TASK GOAL —
Write out the whole page excerpt again, unchanged.

SUPPLIED DATA —
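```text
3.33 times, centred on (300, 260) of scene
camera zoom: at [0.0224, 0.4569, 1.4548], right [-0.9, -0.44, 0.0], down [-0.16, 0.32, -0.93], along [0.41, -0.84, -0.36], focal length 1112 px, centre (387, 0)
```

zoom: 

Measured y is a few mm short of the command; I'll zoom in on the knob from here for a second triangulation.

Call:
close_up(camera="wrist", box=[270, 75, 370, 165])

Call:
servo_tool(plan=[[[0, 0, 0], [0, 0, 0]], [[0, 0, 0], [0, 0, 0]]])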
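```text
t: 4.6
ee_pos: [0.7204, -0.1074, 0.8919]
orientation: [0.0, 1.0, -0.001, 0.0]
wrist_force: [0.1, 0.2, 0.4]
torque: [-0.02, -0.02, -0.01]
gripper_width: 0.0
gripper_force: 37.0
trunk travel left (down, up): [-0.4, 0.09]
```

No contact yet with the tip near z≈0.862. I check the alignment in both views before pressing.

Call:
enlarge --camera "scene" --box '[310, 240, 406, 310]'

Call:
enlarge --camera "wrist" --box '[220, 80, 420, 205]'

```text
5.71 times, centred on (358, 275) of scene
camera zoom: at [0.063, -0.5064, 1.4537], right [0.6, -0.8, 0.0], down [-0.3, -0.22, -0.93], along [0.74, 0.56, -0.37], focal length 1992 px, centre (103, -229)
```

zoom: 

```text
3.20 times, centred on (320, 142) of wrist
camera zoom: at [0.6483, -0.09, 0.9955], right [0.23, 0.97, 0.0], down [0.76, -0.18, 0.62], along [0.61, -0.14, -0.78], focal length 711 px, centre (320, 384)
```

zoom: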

PAGE EXCERPT —
Gross profit increased $1.3 million primarily due to the following:

 

                  An increase in revenues from the fixed-based processing facility, partially offset primarily by higher burial expense due to an increase in the burial rate and transportation expense primarily due to higher volume.

 

                  Higher gross profit from the decommissioning activity at the Barnwell low-level radioactive waste disposal facility.

 

Gross profit as a percent of revenues increased due to contract close out adjustments recognized in the first quarter of 2003 relating to waste characterization changes in the fixed-based processing facility in Tennessee, partially offset by higher operating expenses in the first quarter of 2004.

 

Income from operations increased by $1.2 million primarily due to higher gross profit, offset by slightly higher SG&A expense.

 

SG&A Expense and Other Non-operating Items:

 

SG&A expense increased $0.6 million primarily due to higher business development expenses and professional services fees, partially offset by lower bank related fees.

 

Interest expense increased  $1.3 million as a result of the higher borrowings under the new credit facility that was entered into in December 2003.

 

Income taxes increased $0.4 million primarily due to the increase in pre-tax income.  Our effective tax rate is higher than the Federal statutory rate of 35% primarily due to state income taxes and expenses that are not deductible for Federal income tax purposes.

 

We recognized a cumulative effect of a change in accounting principle of $2.4 million, net of tax, relating to the adoption of SFAS No. 143 in the first quarter of 2003.

RESPONSE TO THE TASK —
Gross profit increased $1.3 million primarily due to the following:

 

                  An increase in revenues from the fixed-based processing facility, partially offset primarily by higher burial expense due to an increase in the burial rate and transportation expense primarily due to higher volume.

 

                  Higher gross profit from the decommissioning activity at the Barnwell low-level radioactive waste disposal facility.

 

Gross profit as a percent of revenues increased due to contract close out adjustments recognized in the first quarter of 2003 relating to waste characterization changes in the fixed-based processing facility in Tennessee, partially offset by higher operating expenses in the first quarter of 2004.

 

Income from operations increased by $1.2 million primarily due to higher gross profit, offset by slightly higher SG&A expense.

 

SG&A Expense and Other Non-operating Items:

 

SG&A expense increased $0.6 million primarily due to higher business development expenses and professional services fees, partially offset by lower bank related fees.

 

Interest expense increased  $1.3 million as a result of the higher borrowings under the new credit facility that was entered into in December 2003.

 

Income taxes increased $0.4 million primarily due to the increase in pre-tax income.  Our effective tax rate is higher than the Federal statutory rate of 35% primarily due to state income taxes and expenses that are not deductible for Federal income tax purposes.

 

We recognized a cumulative effect of a change in accounting principle of $2.4 million, net of tax, relating to the adoption of SFAS No. 143 in the first quarter of 2003.